This will be a super short piece...

I’m seated right outside the Nairobi West Hospital pharmacy, waiting for the routine consumables. It’s a good day. Her pressure was perfect today, I smiled even. 
So hospitals tend to bring out all sorts of emotions, and I’ve had quite a range of them since we got here about 3hours ago. Another thing is hospitals teach you patience lol so I’ve learned to even take work calls throughout the wait.
Comfortable workspace at times... :)

Today, what specifically pushed me to write my thoughts was a little boy, I would guess 9/10years old. He’s seated with his mom right across my sister and I. He’s waiting for a doctor to see him. I step out for a few minutes to get water for my sister since it’s water o’clock and so I miss out on a little. When I get back, I find the boy half way through an erratic vomit session. I watch him and what comes to my heart is pain. I feel his pain and that of the mother who watches on helplessly. All I can say is I’m sorry but for the life of me I can’t watch on and so I move my sister to another section of the waiting area.
A few minutes later, the hospital support staff come through to clean up the area and this moment just has tears gathering around my eyelids. Thoughts rush across my mind...
...’no one should have to do this job’
...’why do people need to get sick?’
...’oh God any other punishment would have sufficed than the need for hospitals... isn’t death without pestilence enough?’
...’oh how I look forward to that promised ecosystem without meds, doctors, hospital floors and long waits.’

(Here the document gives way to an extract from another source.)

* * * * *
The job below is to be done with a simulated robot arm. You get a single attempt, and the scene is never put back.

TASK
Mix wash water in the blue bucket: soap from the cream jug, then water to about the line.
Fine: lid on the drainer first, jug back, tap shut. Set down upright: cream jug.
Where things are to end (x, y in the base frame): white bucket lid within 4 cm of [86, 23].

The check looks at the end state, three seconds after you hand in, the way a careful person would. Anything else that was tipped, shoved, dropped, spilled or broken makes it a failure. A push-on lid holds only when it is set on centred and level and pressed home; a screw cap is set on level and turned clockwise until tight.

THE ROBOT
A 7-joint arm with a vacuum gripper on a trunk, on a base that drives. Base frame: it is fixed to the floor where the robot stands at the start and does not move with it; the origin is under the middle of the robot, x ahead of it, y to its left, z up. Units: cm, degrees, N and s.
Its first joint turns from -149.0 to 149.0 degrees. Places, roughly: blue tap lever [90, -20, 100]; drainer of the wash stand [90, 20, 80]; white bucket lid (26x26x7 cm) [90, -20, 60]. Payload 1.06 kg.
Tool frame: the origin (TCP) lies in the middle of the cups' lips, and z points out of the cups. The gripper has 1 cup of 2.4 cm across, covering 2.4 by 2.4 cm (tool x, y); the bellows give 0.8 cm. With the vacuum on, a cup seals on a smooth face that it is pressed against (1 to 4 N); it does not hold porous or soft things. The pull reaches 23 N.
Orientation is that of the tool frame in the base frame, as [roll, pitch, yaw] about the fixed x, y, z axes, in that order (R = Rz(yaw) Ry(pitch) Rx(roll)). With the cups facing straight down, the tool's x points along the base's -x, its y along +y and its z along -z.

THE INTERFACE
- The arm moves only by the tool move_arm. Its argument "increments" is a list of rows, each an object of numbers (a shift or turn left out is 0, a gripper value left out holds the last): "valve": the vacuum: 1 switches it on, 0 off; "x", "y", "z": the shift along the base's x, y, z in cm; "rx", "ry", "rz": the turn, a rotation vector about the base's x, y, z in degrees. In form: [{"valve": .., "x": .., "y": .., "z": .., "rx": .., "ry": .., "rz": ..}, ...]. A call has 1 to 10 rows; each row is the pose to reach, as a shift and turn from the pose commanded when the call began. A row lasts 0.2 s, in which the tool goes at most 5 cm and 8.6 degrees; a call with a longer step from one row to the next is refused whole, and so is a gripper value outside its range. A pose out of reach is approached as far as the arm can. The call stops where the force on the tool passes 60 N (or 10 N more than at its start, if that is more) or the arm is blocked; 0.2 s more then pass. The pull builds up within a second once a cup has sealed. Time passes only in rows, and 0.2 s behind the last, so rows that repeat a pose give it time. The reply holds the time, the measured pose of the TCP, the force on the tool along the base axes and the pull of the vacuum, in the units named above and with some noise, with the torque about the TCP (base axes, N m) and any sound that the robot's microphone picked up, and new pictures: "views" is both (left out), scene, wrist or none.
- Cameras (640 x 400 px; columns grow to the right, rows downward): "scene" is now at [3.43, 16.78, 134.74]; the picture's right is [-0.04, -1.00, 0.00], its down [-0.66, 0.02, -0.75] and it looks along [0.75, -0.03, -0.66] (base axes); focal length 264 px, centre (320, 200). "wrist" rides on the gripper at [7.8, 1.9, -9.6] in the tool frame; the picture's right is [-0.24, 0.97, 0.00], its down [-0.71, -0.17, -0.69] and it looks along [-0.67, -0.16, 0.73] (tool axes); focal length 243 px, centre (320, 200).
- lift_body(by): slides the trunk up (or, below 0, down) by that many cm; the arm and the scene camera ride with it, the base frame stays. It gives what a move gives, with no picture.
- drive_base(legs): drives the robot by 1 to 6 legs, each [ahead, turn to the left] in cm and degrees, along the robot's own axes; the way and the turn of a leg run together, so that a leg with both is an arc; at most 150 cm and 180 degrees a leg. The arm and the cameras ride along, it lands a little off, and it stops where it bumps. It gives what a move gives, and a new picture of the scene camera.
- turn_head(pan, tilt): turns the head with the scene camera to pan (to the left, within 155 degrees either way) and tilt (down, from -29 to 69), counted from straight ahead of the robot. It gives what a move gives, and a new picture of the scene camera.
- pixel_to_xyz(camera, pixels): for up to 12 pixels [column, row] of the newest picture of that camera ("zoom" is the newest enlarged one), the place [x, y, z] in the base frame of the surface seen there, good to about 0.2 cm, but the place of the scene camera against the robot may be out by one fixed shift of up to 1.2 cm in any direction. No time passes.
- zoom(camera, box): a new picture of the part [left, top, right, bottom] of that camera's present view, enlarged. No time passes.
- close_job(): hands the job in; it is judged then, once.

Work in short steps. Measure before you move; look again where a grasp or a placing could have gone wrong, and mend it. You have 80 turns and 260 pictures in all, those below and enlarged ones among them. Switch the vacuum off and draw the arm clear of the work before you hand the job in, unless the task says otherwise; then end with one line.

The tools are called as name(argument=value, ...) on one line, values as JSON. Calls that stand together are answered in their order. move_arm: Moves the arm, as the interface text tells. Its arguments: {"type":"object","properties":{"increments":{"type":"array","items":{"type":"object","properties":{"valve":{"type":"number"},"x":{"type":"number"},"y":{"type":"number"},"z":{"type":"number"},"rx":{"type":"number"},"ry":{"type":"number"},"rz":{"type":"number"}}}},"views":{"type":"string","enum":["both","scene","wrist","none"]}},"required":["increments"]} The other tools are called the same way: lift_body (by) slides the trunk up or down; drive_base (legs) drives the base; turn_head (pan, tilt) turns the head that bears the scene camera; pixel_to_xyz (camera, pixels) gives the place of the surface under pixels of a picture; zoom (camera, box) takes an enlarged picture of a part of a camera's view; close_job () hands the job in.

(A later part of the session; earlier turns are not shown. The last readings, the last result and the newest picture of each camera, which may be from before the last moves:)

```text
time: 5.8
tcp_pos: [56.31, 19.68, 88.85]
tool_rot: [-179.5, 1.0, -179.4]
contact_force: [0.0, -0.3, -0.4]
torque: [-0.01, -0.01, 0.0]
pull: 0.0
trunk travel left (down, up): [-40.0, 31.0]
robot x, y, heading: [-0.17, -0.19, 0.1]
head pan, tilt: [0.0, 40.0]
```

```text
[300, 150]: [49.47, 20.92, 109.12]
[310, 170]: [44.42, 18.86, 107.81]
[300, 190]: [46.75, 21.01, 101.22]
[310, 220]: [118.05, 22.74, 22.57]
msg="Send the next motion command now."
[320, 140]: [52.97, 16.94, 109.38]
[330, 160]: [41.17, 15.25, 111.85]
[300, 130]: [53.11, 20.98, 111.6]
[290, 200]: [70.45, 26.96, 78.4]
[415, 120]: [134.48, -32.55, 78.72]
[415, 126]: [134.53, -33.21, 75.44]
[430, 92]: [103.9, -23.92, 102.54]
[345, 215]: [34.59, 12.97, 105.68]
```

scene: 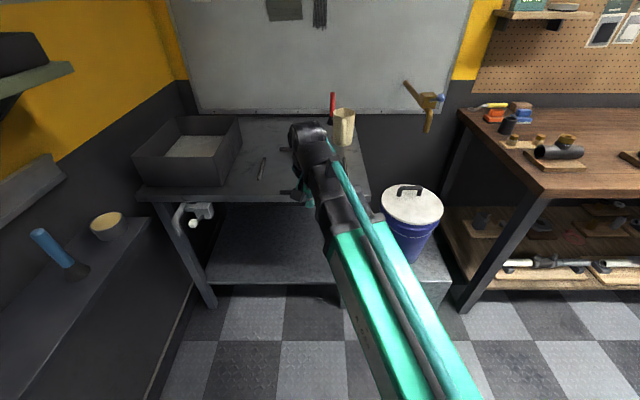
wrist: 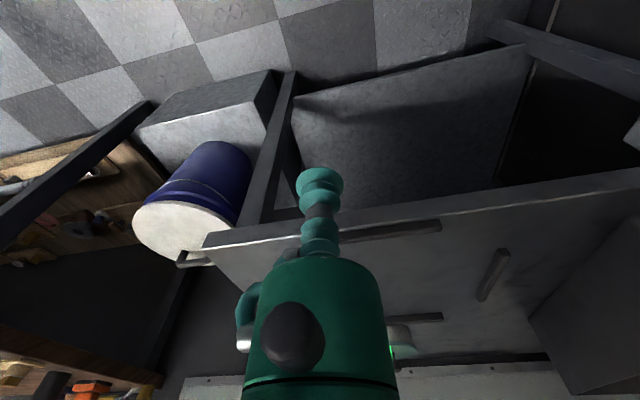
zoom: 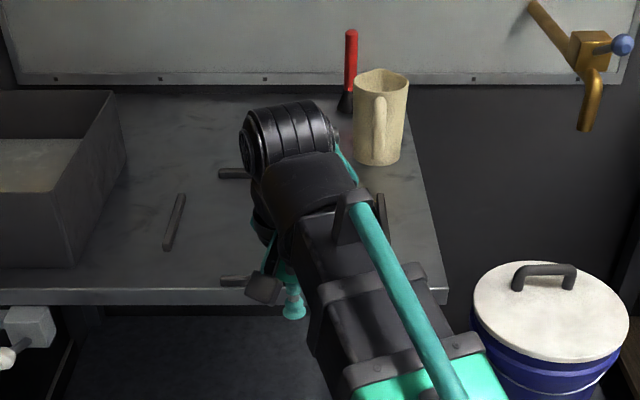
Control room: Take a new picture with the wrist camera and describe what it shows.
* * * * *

Now I’m so grateful that we have healthcare in our ecosystem for I am a direct beneficiary of it. I’m grateful for the woman that noticed me and sent someone to help me. I’m grateful for the gentleman that helped push the wheelchair. I’m grateful for the doctor that smiled at me as she tried to reduce the waiting time. I’m grateful for the dispensing pharmacist whose face I’ve seen more than any guy I’ve ever liked 😂😂😂. Most importantly I’m grateful to God for the emotions that come for they remind me daily that I’m HUMAN! To be HUMAN is to feel and to love.
I’ll end by quoting words from a podcast I listened to most recently. “We are emotional beings that sometimes think.”
Keep feeling. And I now need to get on the 4pm call that I am already 5mins late to! hahaha. Ciao!